Write what comes next in the document.

> Document:
####
I tried that, I bought an amazing array of plants touted by various
nurseries as ground cover and tried to have them overcome the lawn. It
was a draw, I got sparse ground cover with pockets where lawn poked
through. This time I am giving the ground cover an advantage or at
least a fighting chance.

and depending on your
soil type most often heavy clay you will need to plant your fruit
trees slightly raised then mulch between them do it all on the
contours.


I have a piece of land with extremes. The high (away from the river)
part of my land is very rocky, sandstone, thin topsoil and hard clay.
####
> Provided data:
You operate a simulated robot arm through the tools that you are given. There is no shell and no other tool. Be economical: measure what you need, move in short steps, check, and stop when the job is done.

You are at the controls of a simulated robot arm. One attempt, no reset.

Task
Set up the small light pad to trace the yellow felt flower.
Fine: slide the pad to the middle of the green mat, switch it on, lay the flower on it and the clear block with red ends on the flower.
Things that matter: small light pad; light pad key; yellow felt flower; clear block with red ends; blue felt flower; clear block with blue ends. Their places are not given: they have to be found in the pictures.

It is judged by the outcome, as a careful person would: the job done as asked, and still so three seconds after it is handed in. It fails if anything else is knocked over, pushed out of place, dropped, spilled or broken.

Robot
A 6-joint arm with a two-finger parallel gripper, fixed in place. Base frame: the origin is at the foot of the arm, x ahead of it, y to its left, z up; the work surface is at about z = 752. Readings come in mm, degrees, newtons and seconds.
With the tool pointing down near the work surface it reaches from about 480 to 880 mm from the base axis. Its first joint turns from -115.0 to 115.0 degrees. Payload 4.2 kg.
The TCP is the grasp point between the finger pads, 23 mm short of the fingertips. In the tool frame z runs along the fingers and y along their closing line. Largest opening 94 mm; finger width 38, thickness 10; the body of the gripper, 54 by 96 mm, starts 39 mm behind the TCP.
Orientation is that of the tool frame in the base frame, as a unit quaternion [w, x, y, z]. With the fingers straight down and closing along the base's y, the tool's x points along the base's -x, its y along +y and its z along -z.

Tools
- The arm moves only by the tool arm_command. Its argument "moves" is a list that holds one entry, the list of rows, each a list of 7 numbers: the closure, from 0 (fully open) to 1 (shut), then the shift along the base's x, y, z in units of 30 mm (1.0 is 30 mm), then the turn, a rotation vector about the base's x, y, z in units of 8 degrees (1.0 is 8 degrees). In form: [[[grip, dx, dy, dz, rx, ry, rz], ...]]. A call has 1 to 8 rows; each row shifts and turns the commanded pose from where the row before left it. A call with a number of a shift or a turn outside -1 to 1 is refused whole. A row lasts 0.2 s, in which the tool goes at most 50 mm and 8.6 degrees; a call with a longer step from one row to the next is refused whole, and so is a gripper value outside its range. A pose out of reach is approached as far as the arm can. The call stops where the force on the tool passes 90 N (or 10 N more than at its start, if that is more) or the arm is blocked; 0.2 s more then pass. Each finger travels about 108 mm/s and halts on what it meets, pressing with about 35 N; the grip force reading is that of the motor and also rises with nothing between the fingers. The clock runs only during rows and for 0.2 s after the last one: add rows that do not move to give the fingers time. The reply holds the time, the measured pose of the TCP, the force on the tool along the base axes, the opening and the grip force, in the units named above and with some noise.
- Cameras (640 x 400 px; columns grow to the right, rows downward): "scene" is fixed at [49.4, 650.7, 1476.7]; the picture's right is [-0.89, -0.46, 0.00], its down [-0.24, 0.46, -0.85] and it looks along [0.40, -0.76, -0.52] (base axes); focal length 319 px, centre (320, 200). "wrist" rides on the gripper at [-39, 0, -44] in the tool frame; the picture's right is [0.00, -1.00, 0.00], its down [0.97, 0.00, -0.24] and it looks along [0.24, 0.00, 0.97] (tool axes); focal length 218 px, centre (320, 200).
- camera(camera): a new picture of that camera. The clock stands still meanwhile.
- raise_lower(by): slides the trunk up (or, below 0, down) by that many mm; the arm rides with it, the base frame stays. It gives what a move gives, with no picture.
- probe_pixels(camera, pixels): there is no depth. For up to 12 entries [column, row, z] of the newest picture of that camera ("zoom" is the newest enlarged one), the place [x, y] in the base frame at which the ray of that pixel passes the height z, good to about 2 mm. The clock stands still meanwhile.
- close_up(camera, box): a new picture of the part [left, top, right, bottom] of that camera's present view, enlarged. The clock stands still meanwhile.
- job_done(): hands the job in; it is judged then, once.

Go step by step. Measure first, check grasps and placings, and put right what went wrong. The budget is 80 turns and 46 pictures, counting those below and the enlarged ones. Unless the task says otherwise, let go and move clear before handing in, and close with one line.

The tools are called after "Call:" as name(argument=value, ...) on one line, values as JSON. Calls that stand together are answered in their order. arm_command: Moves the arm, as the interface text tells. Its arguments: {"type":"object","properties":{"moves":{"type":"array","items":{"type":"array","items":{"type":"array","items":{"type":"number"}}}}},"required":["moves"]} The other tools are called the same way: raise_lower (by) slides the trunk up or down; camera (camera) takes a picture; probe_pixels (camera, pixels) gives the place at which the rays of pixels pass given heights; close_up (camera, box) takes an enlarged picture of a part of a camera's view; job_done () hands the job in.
####
> Output for this task:
The area that slopes to the river, in natural terraces, is very rich
with several feet of topsoil. Extraordinarily fertile. It was like a
rain forest before I began clearing it, all manner of plants, vines
and creepers. I have kept a number of them, palms, ferns, flame trees,
Jacarandas, and Monsteria etc., and am still in the process of
clearing the rest. It was a battle until I began putting some ground
cover down behind me. Some of those plants would grow more than a foot
per day. The useable portion of the fertile area is about one thousand
square meters, and I have another five hundred or so square metres
that was lawn on the high (rocky/clay) area. On the high side, as well
a lawn I have Mango trees, PawPaw trees, some citrus (not in good
shape) and some stone fruit and Macadamias.

I am about to experiment with a few thousand worms on a part of the
poor area. I have had success with worms in the past. See if they can
make the soil a little more plant friendly. With this drought, the
areas that haven't been watered are so hard that a mattock bounces
off. I have been breaking the soil on the high side up with a heavy
crow bar. I now have a water licence so I will soak it for a week or
two and then continue. I will just work the river bank area until
then.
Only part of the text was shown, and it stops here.